I am having trouble seeing where the base case (end condition) for the recursion is.

I thought it might have been (i > size) - size is 21? But you have a recursive call on line 14 which is directly after the else So this make it hard to understand what is happening.

Another confusing thing - you have 2 i variables, the first is an argument, the second is introduced on line and exists until line 7.

I just edited the question.
For convenience since the no of warriors,n, is <= 20, i created an array warrior of size 21. However, I only use part of it up to warriors[n].
So the base case is i(index) > size(n), which means I finish looking at the part of the array I am interested in.
I just changed the other i to a j.
lock988 wrote:
So the base case is i(index) > size(n), which means I finish looking at the part of the array I am interested in.


TheIdeasMan wrote:
But you have a recursive call on line 14 which is directly after the else


So your base case disappears.



Last edited on
Hmm ...
The else block is supposed to break the problem into 2 cases 1) do not choose warrior i (the recursive call in line 14) 2) if it is possible, choose warrior i.
In both cases, I will increase the starting index in the next recursive call to i+1 so eventually it will be larger than size (as in the base case).
break the problem into 2 cases 1) do not choose warrior i (the recursive call in line 14)

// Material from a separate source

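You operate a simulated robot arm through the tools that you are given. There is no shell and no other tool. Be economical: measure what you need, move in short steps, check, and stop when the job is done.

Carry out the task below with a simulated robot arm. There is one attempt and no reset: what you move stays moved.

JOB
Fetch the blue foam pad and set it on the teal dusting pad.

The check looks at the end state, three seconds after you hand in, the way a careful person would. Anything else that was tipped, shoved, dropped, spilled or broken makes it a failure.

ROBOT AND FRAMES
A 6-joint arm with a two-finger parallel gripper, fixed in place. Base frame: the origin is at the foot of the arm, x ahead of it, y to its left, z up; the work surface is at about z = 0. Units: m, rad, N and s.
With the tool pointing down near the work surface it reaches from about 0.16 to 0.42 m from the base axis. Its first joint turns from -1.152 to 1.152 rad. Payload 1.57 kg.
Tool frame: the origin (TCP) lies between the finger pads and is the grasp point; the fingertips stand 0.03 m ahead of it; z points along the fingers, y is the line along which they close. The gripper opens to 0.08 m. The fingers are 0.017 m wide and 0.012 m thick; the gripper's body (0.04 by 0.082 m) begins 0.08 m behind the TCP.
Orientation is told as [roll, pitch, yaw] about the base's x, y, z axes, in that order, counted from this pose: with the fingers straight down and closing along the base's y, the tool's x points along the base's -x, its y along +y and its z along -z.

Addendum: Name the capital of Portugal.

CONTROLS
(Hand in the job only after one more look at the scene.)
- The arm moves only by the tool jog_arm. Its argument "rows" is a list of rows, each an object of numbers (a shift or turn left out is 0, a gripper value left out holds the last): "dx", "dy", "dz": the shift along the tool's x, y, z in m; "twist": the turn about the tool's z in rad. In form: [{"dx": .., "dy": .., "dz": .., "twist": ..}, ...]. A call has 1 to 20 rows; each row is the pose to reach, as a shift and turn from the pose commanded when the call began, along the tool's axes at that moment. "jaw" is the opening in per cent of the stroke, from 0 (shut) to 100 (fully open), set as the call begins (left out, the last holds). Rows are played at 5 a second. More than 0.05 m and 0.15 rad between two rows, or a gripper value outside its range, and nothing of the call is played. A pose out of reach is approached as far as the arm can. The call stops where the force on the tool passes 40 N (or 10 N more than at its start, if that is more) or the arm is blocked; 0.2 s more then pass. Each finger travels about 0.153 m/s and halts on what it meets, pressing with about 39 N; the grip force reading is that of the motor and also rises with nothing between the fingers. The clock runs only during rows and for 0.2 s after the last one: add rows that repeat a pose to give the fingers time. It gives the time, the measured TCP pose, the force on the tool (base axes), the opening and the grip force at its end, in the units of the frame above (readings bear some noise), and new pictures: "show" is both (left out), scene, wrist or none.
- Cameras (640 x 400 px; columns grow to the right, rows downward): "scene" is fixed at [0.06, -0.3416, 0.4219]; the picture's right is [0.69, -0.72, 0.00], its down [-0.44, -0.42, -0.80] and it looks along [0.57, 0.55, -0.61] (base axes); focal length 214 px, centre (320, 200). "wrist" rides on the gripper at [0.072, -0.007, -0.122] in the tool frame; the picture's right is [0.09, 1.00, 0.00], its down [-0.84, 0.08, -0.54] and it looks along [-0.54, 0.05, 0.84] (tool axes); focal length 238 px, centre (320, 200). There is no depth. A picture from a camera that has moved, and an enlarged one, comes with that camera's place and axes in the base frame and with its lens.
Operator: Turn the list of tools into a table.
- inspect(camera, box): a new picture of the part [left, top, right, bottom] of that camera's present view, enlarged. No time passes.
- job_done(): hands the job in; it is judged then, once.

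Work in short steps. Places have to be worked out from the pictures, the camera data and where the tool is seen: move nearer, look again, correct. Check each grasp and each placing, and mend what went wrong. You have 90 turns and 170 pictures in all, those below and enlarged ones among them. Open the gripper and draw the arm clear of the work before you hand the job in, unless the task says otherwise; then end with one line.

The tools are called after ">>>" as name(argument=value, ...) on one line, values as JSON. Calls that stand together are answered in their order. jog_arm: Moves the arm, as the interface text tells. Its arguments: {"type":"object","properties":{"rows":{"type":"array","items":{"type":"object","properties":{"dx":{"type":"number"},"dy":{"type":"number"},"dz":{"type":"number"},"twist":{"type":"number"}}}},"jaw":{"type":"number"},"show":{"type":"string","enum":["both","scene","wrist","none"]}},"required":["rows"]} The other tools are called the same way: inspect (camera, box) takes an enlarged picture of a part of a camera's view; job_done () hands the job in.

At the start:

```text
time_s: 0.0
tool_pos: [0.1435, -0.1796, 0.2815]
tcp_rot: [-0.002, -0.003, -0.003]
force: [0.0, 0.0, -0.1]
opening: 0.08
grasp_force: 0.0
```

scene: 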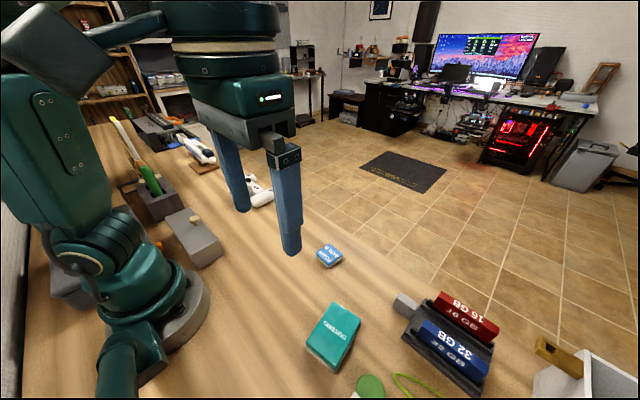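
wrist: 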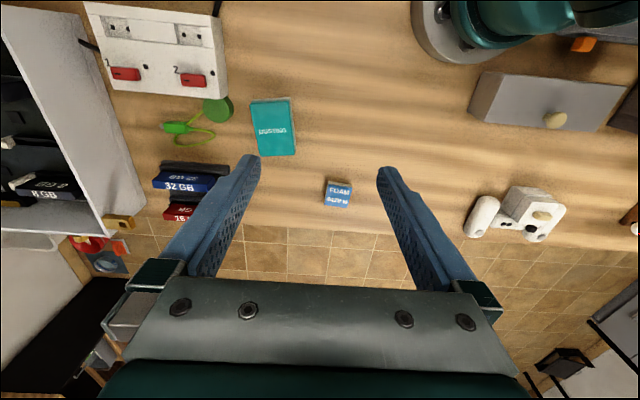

Ok, so why is the recursive call after the else ?

In both cases, I will increase the starting index in the next recursive call to i+1 so eventually it will be larger than size (as in the base case).


Right -oh I see that now - maybe you should make that clearer in the code. Put a comment to say what the end condition is, and also comment where it happens on line 10.

Good code should be self documenting in terms of variable and function names, and reading it should tell a story.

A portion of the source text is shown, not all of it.